======== TEXT

R. Subhash Reddy, J.

1. Leave granted.

2. This civil appeal is filed by the first defendant/National Aluminum Company Limited (NALCO), a Government of India Enterprise, in pending Civil Suit No. 2610 of 2015, on the file of Learned Senior Civil Judge, Gurgaon, Haryana, aggrieved by the order dated 22.10.2016, passed in Civil Revision No.2471 of 2016 (O M) by the High Court of Punjab Haryana at Chandigarh.

3. The appellant-Company, a Government of India enterprise, has issued a tender notice on 05.05.2011, inviting tenders for construction of Ash Pond-IV in District Angul of Odisha State. The first respondent herein i.e Subhash Infra Engineers Pvt. Ltd. (for short ‘SIE’) has submitted its offer/tender on 06.06.2011. On 09.11.2011, the appellant herein has accepted the offer/tender submitted by the first respondent herein and issued the work order to the said respondent. By a letter dated 18.11.2011, the appellant addressed the first respondent to attend a kick off meeting on 19.11.2011.

As no one on behalf of first respondent attended the meeting proposed on 19.11.2011, the appellant again issued a letter dated 21.11.2011, requesting the first respondent once again to come for a kick off meeting. In response to the letter dated 21.11.2011, the first respondent/SIE herein vide letter dated 21.11.2011, expressed his inability to execute the work, unless certain specifications are changed/revised. In the said letter dated 21.11.2011, the first respondent/SIE herein has agreed that the appellant- Company has accepted the offer made by it. Further, vide letter dated 02.12.2011, the respondent/SIE informed the appellant that the work order is not acceptable to them.

4. Subsequently, when the first respondent herein was not coming forward to participate in the kick off meeting and instead addressed a letter dated 02.12.2011, vide letter dated 30.01.2012, the appellant-company informed the respondent/SIE that the contract work will be carried out, through some other agency, at the risk and cost of the respondent/SIE. Further by letter dated 06.02.2015, the appellant-company has informed the first respondent/SIE that it suffered a financial loss of Rs.4,86,61,440/- (Rupees Four Crore Eighty-Six Lakh Sixty-One Thousand Four Hundred and Forty Only). The respondent/SIE was directed to deposit the said amount otherwise the appellant will be forced to invoke Arbitration Clause as per Clause 22 of NIT and Clause 87 of the General Conditions of Contract. Then, the first respondent/SIE hasdisputedthe claim made by the appellant, on the ground that there is no binding contract, that came into existence between the parties, as such, the demand is illegal and unjustified. A letter dated 28.02.2015 was communicated to that effect, to the appellant.

================

- _GIVEN REQUEST A_
I need one stretch of the text verbatim, from "2. This civil" to "Haryana at Chandigarh.".

======== RECORDED INFORMATION

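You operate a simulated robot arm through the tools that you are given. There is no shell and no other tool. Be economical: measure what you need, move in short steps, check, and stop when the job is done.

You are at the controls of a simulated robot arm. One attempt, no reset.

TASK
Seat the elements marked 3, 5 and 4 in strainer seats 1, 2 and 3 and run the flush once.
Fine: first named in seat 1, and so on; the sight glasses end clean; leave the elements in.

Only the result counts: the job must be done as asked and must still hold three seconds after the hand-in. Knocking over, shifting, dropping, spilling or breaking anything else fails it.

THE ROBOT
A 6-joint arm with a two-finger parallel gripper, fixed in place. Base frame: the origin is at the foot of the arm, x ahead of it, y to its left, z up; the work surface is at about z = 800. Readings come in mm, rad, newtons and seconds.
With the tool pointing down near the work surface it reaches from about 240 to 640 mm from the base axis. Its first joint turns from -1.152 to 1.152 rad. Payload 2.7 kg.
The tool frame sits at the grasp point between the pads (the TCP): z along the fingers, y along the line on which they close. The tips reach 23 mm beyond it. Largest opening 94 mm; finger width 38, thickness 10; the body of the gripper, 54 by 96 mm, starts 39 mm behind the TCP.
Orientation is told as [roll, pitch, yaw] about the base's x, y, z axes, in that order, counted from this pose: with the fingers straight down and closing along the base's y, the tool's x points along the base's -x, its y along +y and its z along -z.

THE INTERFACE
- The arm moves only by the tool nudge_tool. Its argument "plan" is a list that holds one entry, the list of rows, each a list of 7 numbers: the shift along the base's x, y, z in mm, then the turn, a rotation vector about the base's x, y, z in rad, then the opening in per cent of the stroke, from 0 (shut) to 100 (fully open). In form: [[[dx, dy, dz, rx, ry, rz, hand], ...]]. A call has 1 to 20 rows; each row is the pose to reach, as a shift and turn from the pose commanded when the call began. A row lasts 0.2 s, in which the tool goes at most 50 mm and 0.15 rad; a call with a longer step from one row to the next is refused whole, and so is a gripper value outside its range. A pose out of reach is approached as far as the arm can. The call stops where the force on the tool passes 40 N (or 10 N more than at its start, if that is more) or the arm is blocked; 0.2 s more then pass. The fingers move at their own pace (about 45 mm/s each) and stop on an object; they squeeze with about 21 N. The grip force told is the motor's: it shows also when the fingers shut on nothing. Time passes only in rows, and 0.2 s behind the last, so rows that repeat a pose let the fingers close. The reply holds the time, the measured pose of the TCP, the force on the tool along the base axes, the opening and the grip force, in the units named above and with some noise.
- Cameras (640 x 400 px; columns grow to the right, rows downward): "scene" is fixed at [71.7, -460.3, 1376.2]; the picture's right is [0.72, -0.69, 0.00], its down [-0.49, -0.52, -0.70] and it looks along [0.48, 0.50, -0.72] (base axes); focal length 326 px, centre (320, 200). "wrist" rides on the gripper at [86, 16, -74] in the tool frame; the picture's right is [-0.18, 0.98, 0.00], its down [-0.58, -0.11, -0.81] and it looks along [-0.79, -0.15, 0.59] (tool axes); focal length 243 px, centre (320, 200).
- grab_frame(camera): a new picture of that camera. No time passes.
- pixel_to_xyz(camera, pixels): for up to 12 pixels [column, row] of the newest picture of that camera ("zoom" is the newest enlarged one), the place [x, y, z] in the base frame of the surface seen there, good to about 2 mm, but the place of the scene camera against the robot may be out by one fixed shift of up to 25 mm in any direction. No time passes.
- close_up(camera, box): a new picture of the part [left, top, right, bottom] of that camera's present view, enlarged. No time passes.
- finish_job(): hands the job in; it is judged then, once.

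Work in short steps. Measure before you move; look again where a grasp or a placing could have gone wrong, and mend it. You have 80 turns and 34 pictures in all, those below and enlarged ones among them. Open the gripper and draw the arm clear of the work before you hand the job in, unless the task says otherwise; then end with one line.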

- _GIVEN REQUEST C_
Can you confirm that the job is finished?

================

- _GIVEN REQUEST B_
Out of the data above, set down the lines from the one with "- close_up(camera, box): a" to the one with "- finish_job(): hands", both included, exactly as written and with no additions. The answer is a JSON array that holds each line as a string and skips blank lines.

- _SOLUTION A_
2. This civil appeal is filed by the first defendant/National Aluminum Company Limited (NALCO), a Government of India Enterprise, in pending Civil Suit No. 2610 of 2015, on the file of Learned Senior Civil Judge, Gurgaon, Haryana, aggrieved by the order dated 22.10.2016, passed in Civil Revision No.2471 of 2016 (O M) by the High Court of Punjab Haryana at Chandigarh.

- _SOLUTION B_
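[
  "- close_up(camera, box): a new picture of the part [left, top, right, bottom] of that camera's present view, enlarged. No time passes.",
  "- finish_job(): hands the job in; it is judged then, once."
]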